[Exercise instructions]
Copy each line below without leaving any out.

▼

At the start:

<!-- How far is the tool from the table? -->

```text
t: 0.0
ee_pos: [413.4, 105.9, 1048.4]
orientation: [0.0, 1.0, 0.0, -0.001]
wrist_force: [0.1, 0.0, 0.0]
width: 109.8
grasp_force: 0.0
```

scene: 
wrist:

▲

[Exercise result]
At the start:

<!-- How far is the tool from the table? -->

```text
t: 0.0
ee_pos: [413.4, 105.9, 1048.4]
orientation: [0.0, 1.0, 0.0, -0.001]
wrist_force: [0.1, 0.0, 0.0]
width: 109.8
grasp_force: 0.0
```

scene: 
wrist:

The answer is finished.